WHAT IS ASKED
1 > Please copy out the portion of the source extract from "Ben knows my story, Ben" to "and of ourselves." without changes.
2 > Your answer continues the source extract from its final sentence.

INFORMATION SUPPLIED
----------

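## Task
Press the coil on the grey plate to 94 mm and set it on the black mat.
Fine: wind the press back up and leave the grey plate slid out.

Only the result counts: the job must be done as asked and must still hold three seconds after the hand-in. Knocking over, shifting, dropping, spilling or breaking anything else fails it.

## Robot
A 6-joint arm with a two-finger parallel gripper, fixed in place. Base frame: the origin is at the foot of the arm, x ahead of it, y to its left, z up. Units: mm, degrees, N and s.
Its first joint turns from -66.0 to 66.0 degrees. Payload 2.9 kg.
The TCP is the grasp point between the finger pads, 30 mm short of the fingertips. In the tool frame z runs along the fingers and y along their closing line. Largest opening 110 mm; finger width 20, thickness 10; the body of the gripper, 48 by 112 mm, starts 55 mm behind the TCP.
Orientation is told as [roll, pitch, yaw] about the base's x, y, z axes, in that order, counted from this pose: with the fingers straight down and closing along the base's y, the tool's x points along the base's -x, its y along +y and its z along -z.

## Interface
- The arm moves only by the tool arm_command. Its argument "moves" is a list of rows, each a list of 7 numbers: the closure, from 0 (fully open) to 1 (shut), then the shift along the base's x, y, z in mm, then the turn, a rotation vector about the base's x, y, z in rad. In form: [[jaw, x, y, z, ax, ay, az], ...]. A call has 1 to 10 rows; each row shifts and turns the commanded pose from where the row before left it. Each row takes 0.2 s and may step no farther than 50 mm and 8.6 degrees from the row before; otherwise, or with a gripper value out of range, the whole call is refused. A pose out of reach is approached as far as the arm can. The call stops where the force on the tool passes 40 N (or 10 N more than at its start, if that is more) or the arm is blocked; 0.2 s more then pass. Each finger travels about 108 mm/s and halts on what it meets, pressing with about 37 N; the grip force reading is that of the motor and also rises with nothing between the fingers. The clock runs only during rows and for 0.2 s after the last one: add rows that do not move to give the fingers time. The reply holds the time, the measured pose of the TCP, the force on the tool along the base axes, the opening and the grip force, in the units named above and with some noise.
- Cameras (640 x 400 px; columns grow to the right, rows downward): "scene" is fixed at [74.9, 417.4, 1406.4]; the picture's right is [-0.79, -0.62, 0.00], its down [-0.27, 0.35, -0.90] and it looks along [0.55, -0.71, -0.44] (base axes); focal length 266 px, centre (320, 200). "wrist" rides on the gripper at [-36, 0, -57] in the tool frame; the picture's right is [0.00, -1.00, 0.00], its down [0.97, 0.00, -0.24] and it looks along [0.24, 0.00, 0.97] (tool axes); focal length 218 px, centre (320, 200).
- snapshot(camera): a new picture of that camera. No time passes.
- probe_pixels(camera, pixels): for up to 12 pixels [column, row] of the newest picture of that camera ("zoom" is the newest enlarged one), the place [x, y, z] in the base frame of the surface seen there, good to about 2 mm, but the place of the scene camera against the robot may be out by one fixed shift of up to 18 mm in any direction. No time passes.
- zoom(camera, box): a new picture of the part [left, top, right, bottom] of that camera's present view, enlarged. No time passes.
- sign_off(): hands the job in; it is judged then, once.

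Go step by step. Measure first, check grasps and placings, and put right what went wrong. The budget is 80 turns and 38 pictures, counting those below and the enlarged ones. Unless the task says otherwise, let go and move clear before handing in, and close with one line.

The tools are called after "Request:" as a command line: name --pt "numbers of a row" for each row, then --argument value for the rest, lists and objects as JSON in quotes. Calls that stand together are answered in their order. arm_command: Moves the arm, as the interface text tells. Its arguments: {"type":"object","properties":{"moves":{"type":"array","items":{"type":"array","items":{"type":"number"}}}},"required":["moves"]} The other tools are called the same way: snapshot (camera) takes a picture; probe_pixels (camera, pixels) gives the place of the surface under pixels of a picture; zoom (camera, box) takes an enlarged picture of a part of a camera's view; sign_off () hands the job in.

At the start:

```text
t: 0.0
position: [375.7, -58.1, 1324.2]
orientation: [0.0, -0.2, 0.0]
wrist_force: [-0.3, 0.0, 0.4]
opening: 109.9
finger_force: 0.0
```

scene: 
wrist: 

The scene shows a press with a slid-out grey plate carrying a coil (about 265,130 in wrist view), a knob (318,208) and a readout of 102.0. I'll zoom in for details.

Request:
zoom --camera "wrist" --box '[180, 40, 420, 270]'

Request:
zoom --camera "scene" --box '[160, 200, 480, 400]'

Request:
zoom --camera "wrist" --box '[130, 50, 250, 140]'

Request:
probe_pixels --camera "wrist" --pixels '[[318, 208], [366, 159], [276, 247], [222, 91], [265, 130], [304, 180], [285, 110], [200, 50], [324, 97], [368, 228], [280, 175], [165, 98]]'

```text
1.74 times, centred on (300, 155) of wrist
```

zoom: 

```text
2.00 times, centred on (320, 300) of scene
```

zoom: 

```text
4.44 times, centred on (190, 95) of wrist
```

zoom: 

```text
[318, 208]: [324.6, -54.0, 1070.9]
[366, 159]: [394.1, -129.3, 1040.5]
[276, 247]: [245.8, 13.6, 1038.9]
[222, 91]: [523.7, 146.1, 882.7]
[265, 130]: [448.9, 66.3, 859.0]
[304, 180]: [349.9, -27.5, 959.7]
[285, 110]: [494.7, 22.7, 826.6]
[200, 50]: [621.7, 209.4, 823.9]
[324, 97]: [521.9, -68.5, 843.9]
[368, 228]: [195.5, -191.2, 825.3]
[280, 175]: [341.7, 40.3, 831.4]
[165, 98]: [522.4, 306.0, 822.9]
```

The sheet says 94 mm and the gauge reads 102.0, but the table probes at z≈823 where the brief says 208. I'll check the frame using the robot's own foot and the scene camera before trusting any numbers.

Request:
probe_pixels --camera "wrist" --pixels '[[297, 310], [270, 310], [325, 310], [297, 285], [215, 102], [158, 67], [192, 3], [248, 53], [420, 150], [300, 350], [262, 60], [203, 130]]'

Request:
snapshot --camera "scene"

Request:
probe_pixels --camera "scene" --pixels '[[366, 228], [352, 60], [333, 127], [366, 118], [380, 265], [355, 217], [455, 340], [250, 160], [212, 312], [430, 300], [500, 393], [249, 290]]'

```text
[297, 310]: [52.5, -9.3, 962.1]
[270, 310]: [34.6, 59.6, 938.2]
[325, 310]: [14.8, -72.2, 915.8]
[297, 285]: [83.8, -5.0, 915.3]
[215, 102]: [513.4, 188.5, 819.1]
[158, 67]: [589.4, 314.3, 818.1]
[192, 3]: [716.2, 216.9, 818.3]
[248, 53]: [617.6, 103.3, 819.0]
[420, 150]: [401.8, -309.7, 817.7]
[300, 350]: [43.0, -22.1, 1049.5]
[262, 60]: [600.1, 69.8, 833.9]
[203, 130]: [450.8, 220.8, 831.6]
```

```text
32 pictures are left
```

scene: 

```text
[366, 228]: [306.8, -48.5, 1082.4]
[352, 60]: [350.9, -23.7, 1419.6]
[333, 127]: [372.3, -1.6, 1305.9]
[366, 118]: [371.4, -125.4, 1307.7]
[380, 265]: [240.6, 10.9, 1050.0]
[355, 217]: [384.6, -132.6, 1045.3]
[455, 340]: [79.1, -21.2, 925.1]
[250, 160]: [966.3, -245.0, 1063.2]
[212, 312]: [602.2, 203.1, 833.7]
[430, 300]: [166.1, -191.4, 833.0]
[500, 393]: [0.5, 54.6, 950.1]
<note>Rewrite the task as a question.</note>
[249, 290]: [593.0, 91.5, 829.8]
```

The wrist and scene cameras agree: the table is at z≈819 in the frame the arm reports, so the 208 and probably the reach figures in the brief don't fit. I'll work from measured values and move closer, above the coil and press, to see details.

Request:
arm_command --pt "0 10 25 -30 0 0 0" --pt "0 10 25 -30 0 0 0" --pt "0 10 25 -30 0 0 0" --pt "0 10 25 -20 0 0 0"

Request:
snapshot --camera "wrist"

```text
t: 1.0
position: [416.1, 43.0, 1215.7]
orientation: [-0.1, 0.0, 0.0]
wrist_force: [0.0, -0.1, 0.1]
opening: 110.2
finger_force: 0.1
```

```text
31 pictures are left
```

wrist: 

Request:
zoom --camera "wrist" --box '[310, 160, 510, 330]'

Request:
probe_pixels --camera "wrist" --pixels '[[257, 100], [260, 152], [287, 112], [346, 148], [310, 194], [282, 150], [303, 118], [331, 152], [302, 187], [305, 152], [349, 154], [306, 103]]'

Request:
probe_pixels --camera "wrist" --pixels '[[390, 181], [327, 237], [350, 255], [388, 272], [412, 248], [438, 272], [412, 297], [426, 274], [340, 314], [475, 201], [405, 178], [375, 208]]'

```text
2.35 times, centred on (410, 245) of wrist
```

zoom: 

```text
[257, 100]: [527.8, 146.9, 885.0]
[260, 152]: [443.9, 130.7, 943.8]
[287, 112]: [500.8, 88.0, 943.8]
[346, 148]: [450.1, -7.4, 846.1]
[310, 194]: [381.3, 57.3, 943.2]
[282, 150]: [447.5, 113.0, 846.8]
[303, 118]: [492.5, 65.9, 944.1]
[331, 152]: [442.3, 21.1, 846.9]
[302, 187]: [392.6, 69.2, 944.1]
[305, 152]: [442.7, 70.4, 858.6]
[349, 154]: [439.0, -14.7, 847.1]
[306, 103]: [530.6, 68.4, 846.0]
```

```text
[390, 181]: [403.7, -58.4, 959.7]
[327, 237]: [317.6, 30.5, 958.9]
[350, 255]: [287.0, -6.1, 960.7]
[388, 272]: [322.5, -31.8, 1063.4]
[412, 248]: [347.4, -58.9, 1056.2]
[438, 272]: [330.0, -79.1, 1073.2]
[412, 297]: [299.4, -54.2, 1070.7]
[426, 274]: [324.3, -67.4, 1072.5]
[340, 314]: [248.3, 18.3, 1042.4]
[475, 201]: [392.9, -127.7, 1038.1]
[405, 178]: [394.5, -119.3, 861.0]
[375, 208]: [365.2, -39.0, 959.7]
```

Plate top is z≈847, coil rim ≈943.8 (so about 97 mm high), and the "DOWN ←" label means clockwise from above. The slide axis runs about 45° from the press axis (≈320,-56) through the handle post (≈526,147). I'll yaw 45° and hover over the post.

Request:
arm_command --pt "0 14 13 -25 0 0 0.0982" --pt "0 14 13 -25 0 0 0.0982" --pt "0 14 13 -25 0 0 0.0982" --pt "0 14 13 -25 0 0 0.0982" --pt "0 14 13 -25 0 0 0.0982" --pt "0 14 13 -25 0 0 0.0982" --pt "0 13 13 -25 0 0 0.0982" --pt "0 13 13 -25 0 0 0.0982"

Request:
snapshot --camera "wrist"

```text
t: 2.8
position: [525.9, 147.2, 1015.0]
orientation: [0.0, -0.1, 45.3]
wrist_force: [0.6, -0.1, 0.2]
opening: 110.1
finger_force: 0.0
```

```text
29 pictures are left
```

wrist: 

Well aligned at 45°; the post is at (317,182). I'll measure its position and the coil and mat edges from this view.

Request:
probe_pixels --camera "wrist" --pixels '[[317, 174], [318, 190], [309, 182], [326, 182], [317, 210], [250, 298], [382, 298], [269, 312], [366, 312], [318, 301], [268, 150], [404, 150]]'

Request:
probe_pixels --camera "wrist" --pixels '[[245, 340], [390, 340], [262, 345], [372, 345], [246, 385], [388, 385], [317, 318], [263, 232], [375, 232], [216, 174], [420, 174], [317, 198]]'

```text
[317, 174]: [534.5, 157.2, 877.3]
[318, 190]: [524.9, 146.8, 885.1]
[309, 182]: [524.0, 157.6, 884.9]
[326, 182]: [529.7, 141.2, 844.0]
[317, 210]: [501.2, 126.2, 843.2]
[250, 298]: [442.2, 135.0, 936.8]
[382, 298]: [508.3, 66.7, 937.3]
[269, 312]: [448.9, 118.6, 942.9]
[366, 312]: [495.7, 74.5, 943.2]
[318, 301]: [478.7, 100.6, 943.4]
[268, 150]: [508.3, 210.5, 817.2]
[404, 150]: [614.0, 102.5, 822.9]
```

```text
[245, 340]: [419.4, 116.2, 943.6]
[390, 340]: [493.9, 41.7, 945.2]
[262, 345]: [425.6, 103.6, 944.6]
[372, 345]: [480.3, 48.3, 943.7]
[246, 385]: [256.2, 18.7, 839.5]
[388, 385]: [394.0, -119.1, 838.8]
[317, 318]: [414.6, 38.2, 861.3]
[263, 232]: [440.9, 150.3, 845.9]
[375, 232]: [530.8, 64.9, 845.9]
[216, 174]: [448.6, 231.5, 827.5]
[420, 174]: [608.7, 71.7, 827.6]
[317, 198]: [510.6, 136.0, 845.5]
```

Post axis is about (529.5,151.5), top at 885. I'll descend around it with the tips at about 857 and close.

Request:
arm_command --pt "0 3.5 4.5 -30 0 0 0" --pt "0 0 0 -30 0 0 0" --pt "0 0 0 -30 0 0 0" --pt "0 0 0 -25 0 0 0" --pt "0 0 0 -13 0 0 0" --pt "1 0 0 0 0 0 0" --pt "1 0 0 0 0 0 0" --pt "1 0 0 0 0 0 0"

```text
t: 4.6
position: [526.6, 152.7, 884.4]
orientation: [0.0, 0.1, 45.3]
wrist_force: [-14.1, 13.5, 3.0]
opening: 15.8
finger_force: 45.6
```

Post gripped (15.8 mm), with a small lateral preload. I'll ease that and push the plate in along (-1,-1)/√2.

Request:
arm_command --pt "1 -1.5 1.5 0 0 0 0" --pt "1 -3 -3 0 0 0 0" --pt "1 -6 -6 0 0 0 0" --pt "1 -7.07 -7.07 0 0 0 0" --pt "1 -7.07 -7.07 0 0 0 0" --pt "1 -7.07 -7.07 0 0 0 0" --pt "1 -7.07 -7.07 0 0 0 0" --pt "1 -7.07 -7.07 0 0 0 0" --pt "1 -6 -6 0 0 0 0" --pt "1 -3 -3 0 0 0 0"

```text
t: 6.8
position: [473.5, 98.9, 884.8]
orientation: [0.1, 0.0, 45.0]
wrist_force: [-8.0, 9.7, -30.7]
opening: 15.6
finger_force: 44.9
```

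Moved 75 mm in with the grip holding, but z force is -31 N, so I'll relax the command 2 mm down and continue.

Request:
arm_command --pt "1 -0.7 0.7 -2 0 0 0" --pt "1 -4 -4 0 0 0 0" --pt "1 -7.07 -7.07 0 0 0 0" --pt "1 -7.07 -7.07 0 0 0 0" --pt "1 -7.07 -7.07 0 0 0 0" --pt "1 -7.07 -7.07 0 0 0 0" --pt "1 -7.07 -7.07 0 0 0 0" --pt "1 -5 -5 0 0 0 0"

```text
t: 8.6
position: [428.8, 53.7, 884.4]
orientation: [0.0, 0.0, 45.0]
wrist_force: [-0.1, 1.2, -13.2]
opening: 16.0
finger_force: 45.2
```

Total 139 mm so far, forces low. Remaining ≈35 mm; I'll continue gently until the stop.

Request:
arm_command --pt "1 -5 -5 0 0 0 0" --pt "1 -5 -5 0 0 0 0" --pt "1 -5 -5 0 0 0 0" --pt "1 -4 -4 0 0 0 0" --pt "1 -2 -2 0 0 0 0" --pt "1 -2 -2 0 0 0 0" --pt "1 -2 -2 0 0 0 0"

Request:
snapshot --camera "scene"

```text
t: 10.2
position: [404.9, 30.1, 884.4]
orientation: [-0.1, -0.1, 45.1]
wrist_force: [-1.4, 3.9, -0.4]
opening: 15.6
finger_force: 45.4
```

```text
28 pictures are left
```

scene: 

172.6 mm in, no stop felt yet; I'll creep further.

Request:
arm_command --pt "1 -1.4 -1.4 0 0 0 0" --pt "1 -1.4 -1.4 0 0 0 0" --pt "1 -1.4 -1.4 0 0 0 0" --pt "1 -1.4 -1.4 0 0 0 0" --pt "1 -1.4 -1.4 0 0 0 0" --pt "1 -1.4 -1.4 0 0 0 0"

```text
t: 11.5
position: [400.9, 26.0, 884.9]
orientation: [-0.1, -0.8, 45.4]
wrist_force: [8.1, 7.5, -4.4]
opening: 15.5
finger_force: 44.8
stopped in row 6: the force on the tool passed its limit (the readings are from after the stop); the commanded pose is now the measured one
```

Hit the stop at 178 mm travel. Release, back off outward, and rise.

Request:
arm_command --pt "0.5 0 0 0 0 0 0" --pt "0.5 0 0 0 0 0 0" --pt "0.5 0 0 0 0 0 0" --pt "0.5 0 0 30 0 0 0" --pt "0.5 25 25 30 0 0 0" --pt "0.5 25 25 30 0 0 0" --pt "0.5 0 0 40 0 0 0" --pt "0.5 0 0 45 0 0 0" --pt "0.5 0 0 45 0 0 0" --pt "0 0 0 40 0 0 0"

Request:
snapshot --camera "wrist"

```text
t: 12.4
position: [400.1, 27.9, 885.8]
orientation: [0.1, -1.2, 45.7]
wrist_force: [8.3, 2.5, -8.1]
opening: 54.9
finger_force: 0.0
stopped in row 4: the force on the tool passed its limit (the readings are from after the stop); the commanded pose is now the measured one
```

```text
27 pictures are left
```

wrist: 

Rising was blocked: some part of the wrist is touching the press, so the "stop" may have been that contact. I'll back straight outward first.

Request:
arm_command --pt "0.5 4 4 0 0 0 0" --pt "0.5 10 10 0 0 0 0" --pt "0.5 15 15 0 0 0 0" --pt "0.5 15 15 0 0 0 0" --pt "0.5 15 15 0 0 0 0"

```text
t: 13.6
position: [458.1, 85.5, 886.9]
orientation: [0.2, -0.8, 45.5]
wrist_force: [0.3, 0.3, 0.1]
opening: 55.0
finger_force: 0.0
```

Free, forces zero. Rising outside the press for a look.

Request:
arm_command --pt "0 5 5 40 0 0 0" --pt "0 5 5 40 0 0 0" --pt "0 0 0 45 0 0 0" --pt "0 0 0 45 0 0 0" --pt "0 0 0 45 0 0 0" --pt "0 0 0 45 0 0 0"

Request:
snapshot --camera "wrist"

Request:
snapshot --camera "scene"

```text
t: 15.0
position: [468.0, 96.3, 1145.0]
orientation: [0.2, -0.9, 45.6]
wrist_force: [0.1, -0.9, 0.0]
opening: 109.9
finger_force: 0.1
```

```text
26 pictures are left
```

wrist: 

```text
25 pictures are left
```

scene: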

----------

SOURCE EXTRACT

Ben knows my story, Ben knows my soul. I want him to write for that, to that, to me. Because when he taps into me, and I braid myself to him, we are a galaxy unto and of ourselves.
Sometimes she’s like a firework, explosive but still mesmerizing, and it’s not like I don’t want to sit back and watch the show.
I like author Allison Winn Scotch for a number of reasons—her books are always fun and fast-paced escapes, often with a touch of the mystical (The One That I Want, Time of My Life) and tackle the popular topics of “What if?” I enjoyed her last novel, In Twenty Years, where a group of college friends reunite after twenty years (think “The Big Chill” in a modern-day setting). She’s also a funny presence on social media, having first started out as a freelance journalist for big-name magazines like InStyle, Redbook, Shape, etc. (my dream job!) before becoming a best-selling author. When I heard about her latest book, Between Me and You, and how its plot centers on an actress and a screenwriter and their complicated relationship, I knew it was for me, the gal who has piles of celebrity gossip magazines around her house at any given moment. (In Touch and UsWeekly are my favorites.) I was lucky enough to get an advance digital copy of Between Me and You to read and review and I dove right in.

----------

RESPONSES PER TASK
1 >
Ben knows my story, Ben knows my soul. I want him to write for that, to that, to me. Because when he taps into me, and I braid myself to him, we are a galaxy unto and of ourselves.

2 >
When their paths first cross, Ben Livingston is a fledgling screenwriter on the brink of success; Tatum Connelly is a struggling actress tending bar in a New York City dive. They fall in love, they marry, they become parents, and they think only of the future. But as the years go by, Tatum’s stardom rises while Ben’s fades. In a marriage that bears the fallout of ambition and fame, Ben and Tatum are at a crossroads. Now all they can do is think back…
A life of passion, joy, tragedy, and loss—once shared—becomes one as shifting and unpredictable as a memory. As the pieces of their past come together, as they explore the ways love can bend and break, Ben and Tatum come to see how it all went wrong—and wonder what they can do now to make it all right.
The book starts out in the present day, when Ben and Tatum are in their early 40s and have been separated for some time. Ben is waiting for Tatum on the beach, reliving their history together in his mind, but then someone else shows up instead. From there the book alternates chapters telling both Tatum and Ben’s stories. Tatum’s chapters propel the narrative forward (1999 to present) while Ben’s work backward (2016 back down to 1999). We learn how they met by chance in a bar in 1999, when Tatum was a theater student and part-time bartender and Ben working on an MFA. He was also in the process of breaking up with his long-term girlfriend when he meets Tatum.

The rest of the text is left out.